• EXERCISES TO COMPLETE:
**a)** Set down the quoted text as it stands from "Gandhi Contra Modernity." to "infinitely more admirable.", and nothing more.
**b)** Supply the part of the quoted text that comes after its last sentence.

• QUOTED TEXT:

Gandhi Contra Modernity.
Americans tend to romanticize the figure of Mohandas Karamchand Gandhi, and not without reason. The Mahatma -- the "great souled one" -- is a uniquely inspiring figure in a century whose master politicians seem to be mostly criminals and fools. Gandhi was a harbinger of the civil rights movement, the key influence directing the young Dr. Martin Luther King toward a politics of nonviolent resistance as an alternative to both resigned acquiescence and revolutionary terror. He is clearly a man worthy of emulation and affection. Even a critic of Gandhi, like George Or well, was quick to acknowledge that, when compared to his political peers, he was infinitely more admirable.
Yet this romanticizing of Gandhi often obscures his most enduring contributions, and highlights only those aspects of his achievement that tend to gratify our egos rather than put them to the question. Nowhere was this more evident than in the lavish praise bestowed posthumously upon him when Richard Atten-borough's film Gandhi swept the Academy Awards in 1982. Here was a crowd, dressed to the nines in overpriced gowns and tuxedos, ready to repair speedily to various nightclubs for some serious debauchery as soon as the annual self-congratulatory rituals were to cease, waxing effusive about this wonderful man who would not so much as hurl a fly but who brought down an empire, seemingly unaware that his entire life stood as an indictment of the very culture of excess, vanity, and narcissism that Hollywood epitomizes. While the film was a fairly good one, the celebration missed the point, massively. The empire is us.
The political theorist Bhikhu Parekh's monograph Gandhi, a volume in Oxford's superb "Past Masters" series, is an important and commendable book, in part because it refuses to view Gandhi through the gauze-covered lenses of romanticism and cheap sentiment. Like George Woodcock's Mohandas Gandhi of some twenty-odd years ago, it is short and direct, but instead of concentrating on the Mahatma's biography and political career it highlights Gandhi's place as a thinker -- as a political theorist, social critic, philosopher of religion, and cultural visionary. Parekh does not indulge in hagiography: his exposition is fair and broadly sympathetic, yet never blind to criticisms that might be plausibly leveled at Gandhi as an intellectual figure. The result is often disarming, in two distinct ways. First, Gandhi does not always come across as an infallible oracle of sacred insight. And second, when his arguments and analyses seem most convincing, they are often anything but congenial to the received socio-political wisdom of advanced modernity.

• GIVEN MATERIAL:
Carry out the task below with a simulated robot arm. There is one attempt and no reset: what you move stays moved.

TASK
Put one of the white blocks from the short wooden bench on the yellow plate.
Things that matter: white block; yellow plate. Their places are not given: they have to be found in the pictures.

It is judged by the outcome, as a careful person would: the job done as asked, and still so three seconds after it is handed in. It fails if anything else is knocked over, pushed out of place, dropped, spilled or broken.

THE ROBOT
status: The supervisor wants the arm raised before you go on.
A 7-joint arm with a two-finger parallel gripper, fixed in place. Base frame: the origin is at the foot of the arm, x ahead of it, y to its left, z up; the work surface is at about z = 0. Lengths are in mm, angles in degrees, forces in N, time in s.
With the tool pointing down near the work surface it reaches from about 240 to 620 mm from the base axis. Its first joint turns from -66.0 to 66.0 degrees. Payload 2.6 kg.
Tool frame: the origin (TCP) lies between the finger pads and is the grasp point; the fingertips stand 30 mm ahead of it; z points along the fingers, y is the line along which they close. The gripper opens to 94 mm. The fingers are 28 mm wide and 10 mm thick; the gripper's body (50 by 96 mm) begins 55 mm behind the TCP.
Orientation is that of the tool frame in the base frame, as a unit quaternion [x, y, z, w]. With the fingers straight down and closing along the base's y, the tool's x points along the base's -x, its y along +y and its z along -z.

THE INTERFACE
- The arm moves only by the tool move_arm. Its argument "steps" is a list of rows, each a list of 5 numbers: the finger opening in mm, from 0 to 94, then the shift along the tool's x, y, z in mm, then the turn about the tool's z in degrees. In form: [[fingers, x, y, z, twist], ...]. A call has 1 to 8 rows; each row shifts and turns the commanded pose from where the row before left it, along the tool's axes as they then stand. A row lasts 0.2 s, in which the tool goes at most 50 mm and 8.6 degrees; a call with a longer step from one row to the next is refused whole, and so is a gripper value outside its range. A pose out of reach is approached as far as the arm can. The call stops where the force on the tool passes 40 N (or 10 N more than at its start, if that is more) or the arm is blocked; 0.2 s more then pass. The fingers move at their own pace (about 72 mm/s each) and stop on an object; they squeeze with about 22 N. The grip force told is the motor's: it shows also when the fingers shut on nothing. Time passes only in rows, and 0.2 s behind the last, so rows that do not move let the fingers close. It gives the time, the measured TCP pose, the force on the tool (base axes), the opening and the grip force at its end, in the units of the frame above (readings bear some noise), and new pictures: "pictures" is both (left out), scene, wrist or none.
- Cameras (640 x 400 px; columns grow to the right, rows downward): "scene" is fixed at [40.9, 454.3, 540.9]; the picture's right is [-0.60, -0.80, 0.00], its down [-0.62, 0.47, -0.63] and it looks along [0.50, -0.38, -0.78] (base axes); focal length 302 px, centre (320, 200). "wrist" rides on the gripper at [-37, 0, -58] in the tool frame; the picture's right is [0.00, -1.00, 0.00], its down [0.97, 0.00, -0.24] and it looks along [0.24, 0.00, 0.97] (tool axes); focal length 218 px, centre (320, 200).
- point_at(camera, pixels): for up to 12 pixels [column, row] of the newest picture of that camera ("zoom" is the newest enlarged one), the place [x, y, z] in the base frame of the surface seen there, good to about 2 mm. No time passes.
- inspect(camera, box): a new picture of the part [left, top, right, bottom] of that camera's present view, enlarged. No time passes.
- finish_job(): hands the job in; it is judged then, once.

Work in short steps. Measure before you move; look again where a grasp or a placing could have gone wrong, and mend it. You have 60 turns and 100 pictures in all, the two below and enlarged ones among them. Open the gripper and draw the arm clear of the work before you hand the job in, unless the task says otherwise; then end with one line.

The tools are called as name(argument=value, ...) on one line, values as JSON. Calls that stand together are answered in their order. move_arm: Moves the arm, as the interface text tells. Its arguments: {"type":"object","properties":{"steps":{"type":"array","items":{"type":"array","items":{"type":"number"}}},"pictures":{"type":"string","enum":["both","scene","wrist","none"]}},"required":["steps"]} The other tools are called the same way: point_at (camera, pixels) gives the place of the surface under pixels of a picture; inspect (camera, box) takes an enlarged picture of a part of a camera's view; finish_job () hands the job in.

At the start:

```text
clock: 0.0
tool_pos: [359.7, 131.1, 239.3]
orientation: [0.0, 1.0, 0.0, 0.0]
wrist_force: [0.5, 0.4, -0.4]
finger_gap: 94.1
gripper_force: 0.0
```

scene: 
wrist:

• REPLIES:
**a)**
Gandhi Contra Modernity.
Americans tend to romanticize the figure of Mohandas Karamchand Gandhi, and not without reason. The Mahatma -- the "great souled one" -- is a uniquely inspiring figure in a century whose master politicians seem to be mostly criminals and fools. Gandhi was a harbinger of the civil rights movement, the key influence directing the young Dr. Martin Luther King toward a politics of nonviolent resistance as an alternative to both resigned acquiescence and revolutionary terror. He is clearly a man worthy of emulation and affection. Even a critic of Gandhi, like George Or well, was quick to acknowledge that, when compared to his political peers, he was infinitely more admirable.

**b)**
Gandhi's limitations are displayed most clearly in Parekh's account of his religious thinking. The religious environment of Gandhi's childhood was, as Parekh puts it, "eclectic:" his mother was associated with the syncretistic Pranami sect of Hinduism, which venerated the Koran as a holy book along with Vedantic scripture, and his father, a chief administrator of the court of Porbandar, freely associated with Jains and Christians. This cosmopolitan religious background inclined Gandhi toward a position that contemporary theologians have dubbed "religious pluralism" -- the conviction that all religions are valid paths toward transcendence and the holy, differing only in the vocabulary in which the sacred order is described and the perspective from which it is appropriated. Thus, as Parekh describes it,
For Gandhi, Hinduism, Christianity, Judaism, Islam, and other religions were all based upon specific conceptions of a personal God. They involved distinct forms of prayer, worship, rituals, and beliefs about his nature and relation to the world, and were all "sectarian." The "pure" or "true" religion lay beyond them, and had nothing to do with organization, belief, and rituals. It consisted in nothing more and nothing less than the belief that the universe was pervaded and governed by the cosmic power, and the decision to organize one's entire life accordingly. It involved living in the constant, intimate, and unmediated presence of the cosmic spirit, and represented the purest form of spirituality. (32)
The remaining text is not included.